Stated goal 1:
Repeat the span of the page text whose first words are "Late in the" and whose last words are "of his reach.".
Stated goal 2:
Produce the text that comes next in the page text.
━━ Page text
Late in the third quarter of Monday Night Football, the New York Jets took the ball with a first down at the Chicago Bears 18-yard line. The Bears were up 24-13 at the time and allowing a touchdown would have cut their comfortable lead to just four points with more than a full quarter of football remaining.
It was just one of many plays Fuller made on the evening, as he finished with seven total tackles, two forced fumbles, an interception and three pass defended. It’s a performance made even more amazing when you figure he could have potentially had four interceptions, with two passes bouncing right off his hands and one falling just out of his reach.
Fuller now has three interceptions through the first three contests, which leads the entire NFL.
“We harp on takeaways every day,” Fuller said after the game. “It’s the most that I’ve ever harped on takeaways and it’s really paying off.”
Fuller’s two forced fumbles, neither of which the Bears were able to recover, were very reminiscent of Charles Tillman and his patented Peanut Punch. Some might call it the Fuller Fist.
“When [Tillman] was playing – and I’m really upset he can’t be out here playing – he was always getting the ball out. It amazed me,” said Fuller. “I definitely shout out to him on those two forced fumbles. He’s one of the reasons why I’m going for the ball so much.”
After two interceptions last week, an outing that earned him NFC Defensive Player of the Week honors, Fuller followed that up with another outstanding outing. At this point, it’s clear he’s the future of the defense and could be the cornerstone of this team for many years to come.
“I make it simple. I just let it all come to me. I’m just trying to build on it,” Fuller said.
Yet Fuller wasn’t the only rookie who contributed to the victory. Second-round DT Ego Ferguson picked up the first sack of his career – which is one more than Jared Allen has this year – while second-round DT Will Sutton filled in well for Jeremiah Ratliff, who missed the game due to a concussion.
Yet the play that eventually sealed the game came from fourth-round S Brock Vereen, who knocked away a 4th-down pass in the back of the end zone in the waning moments of the game.
“That’s a credit to the coaches,” head coach Marc Trestman said. “We went through training camp saying we were going to rotate guys around, that we were going to work all those guys and get them in. It’s just a credit to [defensive coordinator] Mel [Tucker] and our staff.
“You look out there and we’re playing with Will and we’re playing with Ego and Kyle, and we’re playing with Brock Vereen on Monday Night Football three games into September. Our coaches have done a very good job of getting them ready and our veteran players have certainly been a part of that preparation, of teaching them what it takes to play in this league.”
━━━━
━━ Stored rows
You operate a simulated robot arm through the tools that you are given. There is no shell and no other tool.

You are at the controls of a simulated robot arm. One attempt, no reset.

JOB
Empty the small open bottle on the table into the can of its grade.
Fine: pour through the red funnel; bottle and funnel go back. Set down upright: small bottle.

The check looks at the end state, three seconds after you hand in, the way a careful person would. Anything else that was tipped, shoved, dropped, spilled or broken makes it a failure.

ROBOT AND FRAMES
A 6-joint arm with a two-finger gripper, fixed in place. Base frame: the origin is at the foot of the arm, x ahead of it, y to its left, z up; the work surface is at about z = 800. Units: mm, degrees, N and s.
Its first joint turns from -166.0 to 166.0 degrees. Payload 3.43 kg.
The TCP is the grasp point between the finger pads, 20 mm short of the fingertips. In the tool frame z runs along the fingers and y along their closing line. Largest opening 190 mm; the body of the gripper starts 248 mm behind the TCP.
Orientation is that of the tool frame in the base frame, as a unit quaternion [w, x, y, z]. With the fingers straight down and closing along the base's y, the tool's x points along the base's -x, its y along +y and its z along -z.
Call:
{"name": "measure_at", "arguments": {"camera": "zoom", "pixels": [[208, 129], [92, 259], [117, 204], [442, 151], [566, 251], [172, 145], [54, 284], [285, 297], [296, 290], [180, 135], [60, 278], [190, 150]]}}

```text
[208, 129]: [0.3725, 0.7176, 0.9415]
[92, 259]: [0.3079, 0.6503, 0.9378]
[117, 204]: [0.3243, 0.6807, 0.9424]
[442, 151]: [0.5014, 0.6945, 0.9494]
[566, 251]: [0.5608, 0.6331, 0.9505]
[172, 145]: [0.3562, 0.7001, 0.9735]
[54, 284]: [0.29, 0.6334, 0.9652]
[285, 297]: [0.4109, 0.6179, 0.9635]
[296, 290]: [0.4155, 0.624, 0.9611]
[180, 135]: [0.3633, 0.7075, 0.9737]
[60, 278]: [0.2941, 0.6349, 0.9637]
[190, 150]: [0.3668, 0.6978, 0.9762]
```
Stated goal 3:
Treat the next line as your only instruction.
━━━━
Final answer 1:
Late in the third quarter of Monday Night Football, the New York Jets took the ball with a first down at the Chicago Bears 18-yard line. The Bears were up 24-13 at the time and allowing a touchdown would have cut their comfortable lead to just four points with more than a full quarter of football remaining.
It was just one of many plays Fuller made on the evening, as he finished with seven total tackles, two forced fumbles, an interception and three pass defended. It’s a performance made even more amazing when you figure he could have potentially had four interceptions, with two passes bouncing right off his hands and one falling just out of his reach.

Final answer 2:
At one point, due to injuries to Chris Conte (shoulder) and Ryan Mundy (shoulder), and a brief ding to Danny McCray, the Bears trotted out rookie Ahmad Dixon, who signed with the club last week. Dixon also had a great game on special teams, picking up a tackle and a big fumble recovery.
Yet despite all the new, young faces on the field during crunch time, Fuller said the defense never lacked confidence.
“We talk about poise all of the time and I never felt any pack with the guys who were out there,” said Fuller. “We were all poised, we were all confident that whoever had to step up would come in there and get the job done.
“I had a lot of confidence. It just came down to coming out there and doing our job. It worked well for us. Definitely a big team win.”
The play of Chicago’s young defenders has not only helped the team to a 2-1 record – good for a first-place tie with the Detroit Lions in the NFC North – but it should also pay dividends down the road. Late-game snaps in one-score games on prime time television will give this group of youngsters confidence during the playoff stretch this year and beyond, which is a great sign for the defense going forward.
"These young guys are playing great," Jared Allen said. "It's a testament to their attitude. I've been around some entitled rookies before where they think everything should be given to them. I can honestly say we don't have one rookie on our team who thinks he's entitled to anything. They work and it shows up on the field."
Jeremy Stoltz is Publisher of BearReport.com and a member of the Pro Football Writers of America. He is in his fourth season covering the Chicago Bears full time. Follow Bear Report on Twitter and discuss this topic on our message boards. To become a subscriber to the Bear Report Web site or magazine, click here.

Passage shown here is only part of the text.